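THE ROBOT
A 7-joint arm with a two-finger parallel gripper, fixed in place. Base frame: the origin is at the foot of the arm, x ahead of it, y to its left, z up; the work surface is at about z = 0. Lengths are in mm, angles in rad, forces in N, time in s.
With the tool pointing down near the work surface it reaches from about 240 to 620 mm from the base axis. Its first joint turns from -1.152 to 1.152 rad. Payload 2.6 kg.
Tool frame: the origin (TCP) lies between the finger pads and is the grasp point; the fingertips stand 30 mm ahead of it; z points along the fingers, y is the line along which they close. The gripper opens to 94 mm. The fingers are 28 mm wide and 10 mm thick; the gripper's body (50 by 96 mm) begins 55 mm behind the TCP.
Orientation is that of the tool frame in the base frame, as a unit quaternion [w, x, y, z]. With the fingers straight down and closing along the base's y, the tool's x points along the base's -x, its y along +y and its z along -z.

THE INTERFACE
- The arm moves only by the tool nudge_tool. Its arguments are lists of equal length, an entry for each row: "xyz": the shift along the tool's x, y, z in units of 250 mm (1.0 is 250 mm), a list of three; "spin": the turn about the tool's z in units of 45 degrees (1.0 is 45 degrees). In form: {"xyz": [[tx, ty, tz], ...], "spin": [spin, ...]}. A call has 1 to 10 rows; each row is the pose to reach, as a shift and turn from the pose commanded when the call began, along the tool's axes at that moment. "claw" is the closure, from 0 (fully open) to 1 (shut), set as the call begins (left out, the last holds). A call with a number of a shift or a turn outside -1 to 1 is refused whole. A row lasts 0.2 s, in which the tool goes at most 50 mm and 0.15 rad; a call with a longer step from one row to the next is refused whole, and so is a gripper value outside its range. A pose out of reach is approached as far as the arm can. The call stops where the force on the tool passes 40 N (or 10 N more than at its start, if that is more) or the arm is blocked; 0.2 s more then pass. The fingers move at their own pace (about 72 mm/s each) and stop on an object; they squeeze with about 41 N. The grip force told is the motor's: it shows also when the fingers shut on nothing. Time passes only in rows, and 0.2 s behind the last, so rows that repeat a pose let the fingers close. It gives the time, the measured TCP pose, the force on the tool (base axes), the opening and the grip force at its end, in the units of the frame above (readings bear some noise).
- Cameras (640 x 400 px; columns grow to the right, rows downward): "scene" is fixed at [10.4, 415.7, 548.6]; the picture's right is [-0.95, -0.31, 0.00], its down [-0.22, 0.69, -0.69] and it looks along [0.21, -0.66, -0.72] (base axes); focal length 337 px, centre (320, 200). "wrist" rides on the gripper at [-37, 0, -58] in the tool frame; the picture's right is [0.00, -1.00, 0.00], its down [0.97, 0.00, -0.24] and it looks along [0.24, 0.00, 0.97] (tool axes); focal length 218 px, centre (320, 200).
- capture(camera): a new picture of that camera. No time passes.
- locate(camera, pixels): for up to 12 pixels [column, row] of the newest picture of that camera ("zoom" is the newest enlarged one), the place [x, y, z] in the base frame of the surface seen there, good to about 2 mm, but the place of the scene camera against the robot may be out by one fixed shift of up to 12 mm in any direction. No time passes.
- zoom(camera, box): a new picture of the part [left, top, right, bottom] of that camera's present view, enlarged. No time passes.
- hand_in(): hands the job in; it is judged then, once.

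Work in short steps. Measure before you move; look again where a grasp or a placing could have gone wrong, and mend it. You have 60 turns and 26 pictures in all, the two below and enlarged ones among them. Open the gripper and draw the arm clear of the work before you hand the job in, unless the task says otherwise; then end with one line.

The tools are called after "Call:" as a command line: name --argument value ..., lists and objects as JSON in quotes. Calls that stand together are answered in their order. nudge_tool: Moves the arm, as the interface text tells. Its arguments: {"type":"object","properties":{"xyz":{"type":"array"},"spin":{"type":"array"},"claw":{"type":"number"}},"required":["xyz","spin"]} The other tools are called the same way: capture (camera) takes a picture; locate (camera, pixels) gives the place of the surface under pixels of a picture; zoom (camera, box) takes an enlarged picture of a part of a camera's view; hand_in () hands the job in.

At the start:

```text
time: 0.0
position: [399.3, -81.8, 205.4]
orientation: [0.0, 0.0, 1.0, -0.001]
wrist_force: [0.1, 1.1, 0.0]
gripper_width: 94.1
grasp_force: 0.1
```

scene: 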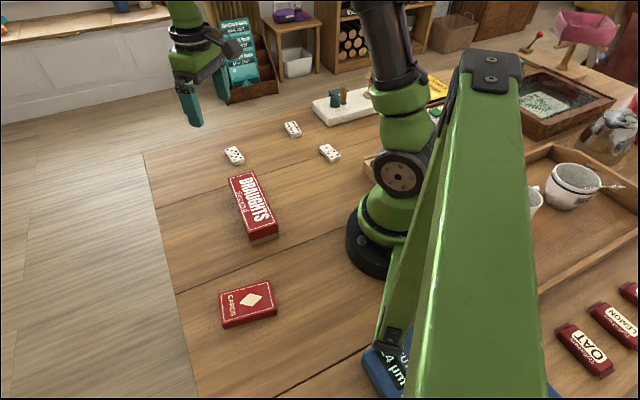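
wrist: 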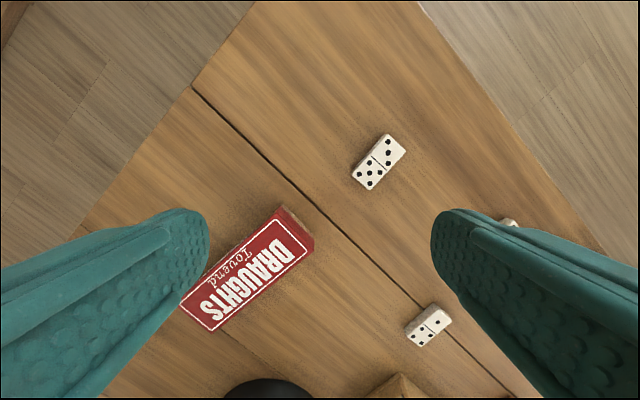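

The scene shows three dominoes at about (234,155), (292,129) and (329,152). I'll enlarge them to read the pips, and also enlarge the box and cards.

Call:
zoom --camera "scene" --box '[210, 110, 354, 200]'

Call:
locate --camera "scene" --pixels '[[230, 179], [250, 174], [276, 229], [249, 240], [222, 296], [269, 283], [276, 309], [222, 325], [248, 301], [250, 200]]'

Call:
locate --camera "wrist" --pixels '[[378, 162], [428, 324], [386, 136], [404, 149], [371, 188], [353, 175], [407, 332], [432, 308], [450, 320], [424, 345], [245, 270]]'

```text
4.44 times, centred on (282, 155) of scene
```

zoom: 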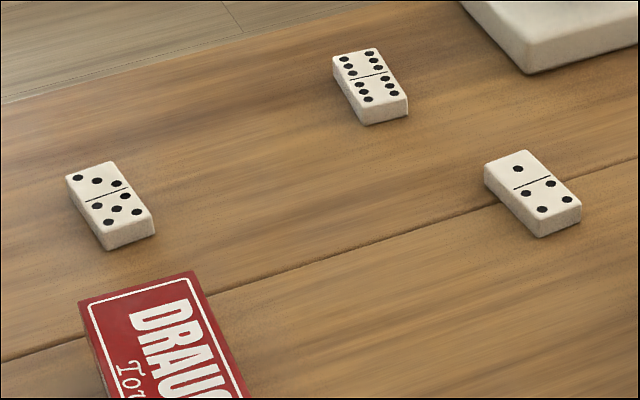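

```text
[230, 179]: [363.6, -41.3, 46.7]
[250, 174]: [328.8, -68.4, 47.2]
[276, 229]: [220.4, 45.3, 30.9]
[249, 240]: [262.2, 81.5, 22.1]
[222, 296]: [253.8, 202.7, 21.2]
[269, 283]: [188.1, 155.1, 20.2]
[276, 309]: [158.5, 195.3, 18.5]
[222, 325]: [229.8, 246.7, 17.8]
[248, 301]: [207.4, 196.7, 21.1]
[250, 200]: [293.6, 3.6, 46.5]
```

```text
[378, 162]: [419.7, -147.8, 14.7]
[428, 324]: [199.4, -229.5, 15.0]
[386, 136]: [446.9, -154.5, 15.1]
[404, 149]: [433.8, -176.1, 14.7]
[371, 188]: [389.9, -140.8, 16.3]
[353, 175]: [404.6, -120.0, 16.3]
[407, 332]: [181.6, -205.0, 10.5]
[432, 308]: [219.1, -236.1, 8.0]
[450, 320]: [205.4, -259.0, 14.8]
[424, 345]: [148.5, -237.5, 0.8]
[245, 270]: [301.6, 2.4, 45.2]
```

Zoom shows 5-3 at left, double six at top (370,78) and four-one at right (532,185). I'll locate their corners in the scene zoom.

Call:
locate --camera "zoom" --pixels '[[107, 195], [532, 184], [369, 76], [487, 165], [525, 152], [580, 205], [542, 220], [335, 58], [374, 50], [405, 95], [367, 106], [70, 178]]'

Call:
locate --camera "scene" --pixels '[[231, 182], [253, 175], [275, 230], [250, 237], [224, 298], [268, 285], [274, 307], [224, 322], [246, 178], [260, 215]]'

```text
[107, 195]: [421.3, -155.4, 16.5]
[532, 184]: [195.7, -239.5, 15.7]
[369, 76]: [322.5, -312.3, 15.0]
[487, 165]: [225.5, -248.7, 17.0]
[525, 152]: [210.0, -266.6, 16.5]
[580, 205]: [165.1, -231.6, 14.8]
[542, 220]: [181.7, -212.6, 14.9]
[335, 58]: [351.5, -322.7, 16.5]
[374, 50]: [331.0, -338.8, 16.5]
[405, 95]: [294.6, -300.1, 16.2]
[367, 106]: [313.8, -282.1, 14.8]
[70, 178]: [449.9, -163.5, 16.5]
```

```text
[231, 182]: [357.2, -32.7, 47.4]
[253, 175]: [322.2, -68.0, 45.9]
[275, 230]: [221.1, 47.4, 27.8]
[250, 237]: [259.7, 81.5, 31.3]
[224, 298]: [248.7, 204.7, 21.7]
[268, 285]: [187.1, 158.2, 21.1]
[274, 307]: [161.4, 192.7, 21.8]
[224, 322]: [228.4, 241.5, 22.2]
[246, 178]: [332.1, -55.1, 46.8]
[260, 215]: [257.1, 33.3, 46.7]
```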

Given exercise:
The listing above needs to be output again exactly. Don't include the pictures.

Reply to the exercise:
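THE ROBOT
A 7-joint arm with a two-finger parallel gripper, fixed in place. Base frame: the origin is at the foot of the arm, x ahead of it, y to its left, z up; the work surface is at about z = 0. Lengths are in mm, angles in rad, forces in N, time in s.
With the tool pointing down near the work surface it reaches from about 240 to 620 mm from the base axis. Its first joint turns from -1.152 to 1.152 rad. Payload 2.6 kg.
Tool frame: the origin (TCP) lies between the finger pads and is the grasp point; the fingertips stand 30 mm ahead of it; z points along the fingers, y is the line along which they close. The gripper opens to 94 mm. The fingers are 28 mm wide and 10 mm thick; the gripper's body (50 by 96 mm) begins 55 mm behind the TCP.
Orientation is that of the tool frame in the base frame, as a unit quaternion [w, x, y, z]. With the fingers straight down and closing along the base's y, the tool's x points along the base's -x, its y along +y and its z along -z.

THE INTERFACE
- The arm moves only by the tool nudge_tool. Its arguments are lists of equal length, an entry for each row: "xyz": the shift along the tool's x, y, z in units of 250 mm (1.0 is 250 mm), a list of three; "spin": the turn about the tool's z in units of 45 degrees (1.0 is 45 degrees). In form: {"xyz": [[tx, ty, tz], ...], "spin": [spin, ...]}. A call has 1 to 10 rows; each row is the pose to reach, as a shift and turn from the pose commanded when the call began, along the tool's axes at that moment. "claw" is the closure, from 0 (fully open) to 1 (shut), set as the call begins (left out, the last holds). A call with a number of a shift or a turn outside -1 to 1 is refused whole. A row lasts 0.2 s, in which the tool goes at most 50 mm and 0.15 rad; a call with a longer step from one row to the next is refused whole, and so is a gripper value outside its range. A pose out of reach is approached as far as the arm can. The call stops where the force on the tool passes 40 N (or 10 N more than at its start, if that is more) or the arm is blocked; 0.2 s more then pass. The fingers move at their own pace (about 72 mm/s each) and stop on an object; they squeeze with about 41 N. The grip force told is the motor's: it shows also when the fingers shut on nothing. Time passes only in rows, and 0.2 s behind the last, so rows that repeat a pose let the fingers close. It gives the time, the measured TCP pose, the force on the tool (base axes), the opening and the grip force at its end, in the units of the frame above (readings bear some noise).
- Cameras (640 x 400 px; columns grow to the right, rows downward): "scene" is fixed at [10.4, 415.7, 548.6]; the picture's right is [-0.95, -0.31, 0.00], its down [-0.22, 0.69, -0.69] and it looks along [0.21, -0.66, -0.72] (base axes); focal length 337 px, centre (320, 200). "wrist" rides on the gripper at [-37, 0, -58] in the tool frame; the picture's right is [0.00, -1.00, 0.00], its down [0.97, 0.00, -0.24] and it looks along [0.24, 0.00, 0.97] (tool axes); focal length 218 px, centre (320, 200).
- capture(camera): a new picture of that camera. No time passes.
- locate(camera, pixels): for up to 12 pixels [column, row] of the newest picture of that camera ("zoom" is the newest enlarged one), the place [x, y, z] in the base frame of the surface seen there, good to about 2 mm, but the place of the scene camera against the robot may be out by one fixed shift of up to 12 mm in any direction. No time passes.
- zoom(camera, box): a new picture of the part [left, top, right, bottom] of that camera's present view, enlarged. No time passes.
- hand_in(): hands the job in; it is judged then, once.

Work in short steps. Measure before you move; look again where a grasp or a placing could have gone wrong, and mend it. You have 60 turns and 26 pictures in all, the two below and enlarged ones among them. Open the gripper and draw the arm clear of the work before you hand the job in, unless the task says otherwise; then end with one line.

The tools are called after "Call:" as a command line: name --argument value ..., lists and objects as JSON in quotes. Calls that stand together are answered in their order. nudge_tool: Moves the arm, as the interface text tells. Its arguments: {"type":"object","properties":{"xyz":{"type":"array"},"spin":{"type":"array"},"claw":{"type":"number"}},"required":["xyz","spin"]} The other tools are called the same way: capture (camera) takes a picture; locate (camera, pixels) gives the place of the surface under pixels of a picture; zoom (camera, box) takes an enlarged picture of a part of a camera's view; hand_in () hands the job in.

At the start:

```text
time: 0.0
position: [399.3, -81.8, 205.4]
orientation: [0.0, 0.0, 1.0, -0.001]
wrist_force: [0.1, 1.1, 0.0]
gripper_width: 94.1
grasp_force: 0.1
```

scene: 
wrist: 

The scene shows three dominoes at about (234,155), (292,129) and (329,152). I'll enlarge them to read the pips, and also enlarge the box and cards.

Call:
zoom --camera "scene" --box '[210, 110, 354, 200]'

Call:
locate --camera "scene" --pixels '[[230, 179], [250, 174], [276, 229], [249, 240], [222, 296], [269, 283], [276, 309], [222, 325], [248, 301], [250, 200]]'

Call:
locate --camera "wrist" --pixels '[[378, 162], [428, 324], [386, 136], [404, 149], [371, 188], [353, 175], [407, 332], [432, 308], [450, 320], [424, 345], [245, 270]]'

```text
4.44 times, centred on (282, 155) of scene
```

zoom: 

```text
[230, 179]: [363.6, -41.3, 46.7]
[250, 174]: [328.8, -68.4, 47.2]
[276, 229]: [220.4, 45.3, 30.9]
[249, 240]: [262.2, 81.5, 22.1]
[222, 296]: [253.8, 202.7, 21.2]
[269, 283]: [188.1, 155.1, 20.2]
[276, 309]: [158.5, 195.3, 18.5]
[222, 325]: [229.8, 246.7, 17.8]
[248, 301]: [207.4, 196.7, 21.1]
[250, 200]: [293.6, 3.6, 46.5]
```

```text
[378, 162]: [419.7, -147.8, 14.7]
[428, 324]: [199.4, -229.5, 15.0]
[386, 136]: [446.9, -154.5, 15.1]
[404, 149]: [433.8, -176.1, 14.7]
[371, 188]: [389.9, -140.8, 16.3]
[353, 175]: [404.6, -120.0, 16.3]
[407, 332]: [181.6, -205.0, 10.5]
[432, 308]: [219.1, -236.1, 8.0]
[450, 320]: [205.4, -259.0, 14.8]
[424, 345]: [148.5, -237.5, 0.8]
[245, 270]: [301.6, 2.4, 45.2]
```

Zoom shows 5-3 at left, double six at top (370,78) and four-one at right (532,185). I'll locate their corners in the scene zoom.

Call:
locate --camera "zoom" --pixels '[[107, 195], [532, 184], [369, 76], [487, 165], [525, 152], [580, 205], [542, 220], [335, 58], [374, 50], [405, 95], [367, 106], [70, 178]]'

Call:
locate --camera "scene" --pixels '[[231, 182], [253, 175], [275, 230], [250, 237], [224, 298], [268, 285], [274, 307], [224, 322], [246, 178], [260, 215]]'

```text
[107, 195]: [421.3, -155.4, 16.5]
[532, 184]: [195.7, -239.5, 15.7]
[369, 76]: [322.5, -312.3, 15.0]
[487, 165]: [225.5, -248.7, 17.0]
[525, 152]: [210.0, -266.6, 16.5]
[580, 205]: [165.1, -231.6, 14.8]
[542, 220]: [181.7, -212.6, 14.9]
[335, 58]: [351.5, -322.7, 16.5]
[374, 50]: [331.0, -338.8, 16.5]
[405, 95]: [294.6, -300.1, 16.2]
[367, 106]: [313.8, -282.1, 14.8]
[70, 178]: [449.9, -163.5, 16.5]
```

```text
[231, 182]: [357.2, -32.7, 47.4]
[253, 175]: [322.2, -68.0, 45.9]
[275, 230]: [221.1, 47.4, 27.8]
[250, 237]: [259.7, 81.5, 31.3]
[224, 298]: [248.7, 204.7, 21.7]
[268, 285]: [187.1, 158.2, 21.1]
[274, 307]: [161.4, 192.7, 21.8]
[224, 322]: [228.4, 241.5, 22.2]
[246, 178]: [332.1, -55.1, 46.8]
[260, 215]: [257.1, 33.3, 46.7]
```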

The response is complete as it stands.